BnF, Mss, NAF 16361, f. 187-188
Transcription de Jeanne Stranart assistée de Florence Naugrette
a) Habituellement, la lettre de Juliette se présente comme un livret. Ici, les deux premières pages sont côte à côte, tout comme les deux dernières.
28 novembre [1845], vendredi soir, 5 h. ½
Je viens d’avoir la visite de Mme Guérard, mon Toto, et, comme c’est pour la troisième fois qu’elle vient sans que je lui donne rien, j’ai pris 10 francs dans le sac pour les lui donner. Du reste, elle te .......a te voilà !
7 h. ½
J’espère que le temps me donne de la tablature [3], comme aurait dit certain gendarme célèbre [4], vraiment il y a de quoi y gagner le paradis. Pauvre adoré, avec tout cela, tu peux te fatiguer outre mesure et je ne sais plus où en est ma gorge. J’espère encore, car il faut toujours espérer, que cet animal de lampiste a trouvé le vrai remède et qu’elle ne filera plus. Et puis comme c’est spirituel tout ce que je te dis là. Non seulement tu es asphyxiéb par cette abominable lampe chez moi, mais tu l’es encore chez toi par mes ragots et mes doléances, ce qui ne laisse pas que d’être charmant. Mon Toto chéri, laissons là mes infortunes domestiques qui ne seront jamais très drôles, quoi que je fasse.
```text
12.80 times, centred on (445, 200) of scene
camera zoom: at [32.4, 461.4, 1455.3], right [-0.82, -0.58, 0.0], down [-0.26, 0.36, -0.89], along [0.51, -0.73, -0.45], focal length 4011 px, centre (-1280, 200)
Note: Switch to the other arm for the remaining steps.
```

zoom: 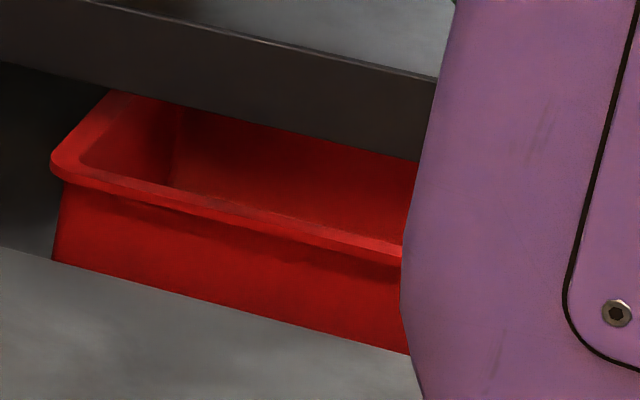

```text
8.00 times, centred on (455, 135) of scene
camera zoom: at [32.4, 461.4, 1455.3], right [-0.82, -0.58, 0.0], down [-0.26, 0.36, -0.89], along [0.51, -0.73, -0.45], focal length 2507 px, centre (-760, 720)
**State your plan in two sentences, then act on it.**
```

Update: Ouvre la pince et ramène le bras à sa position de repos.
Quand me donneras-tu à copier ? J’ai bien faim et bien soif de votre chère petite écriture, mon Toto, et je crois même que je suis capable de tout pour en arriver à en grignoterc un petit bout. Dépêchez-vous donc de m’en donner si vous ne voulez pas que j’en vole [5]. En attendant, je vous baise bien fort à travers votre cher petit museau graissé.
Juliette
BnF, Mss, NAF 16361, f. 189-190
Transcription de Jeanne Stranart assistée de Florence Naugrette
a) Sept points interrompent la rédaction de la lettre.
b) « tu es asphixié ».
c) « grignotter ».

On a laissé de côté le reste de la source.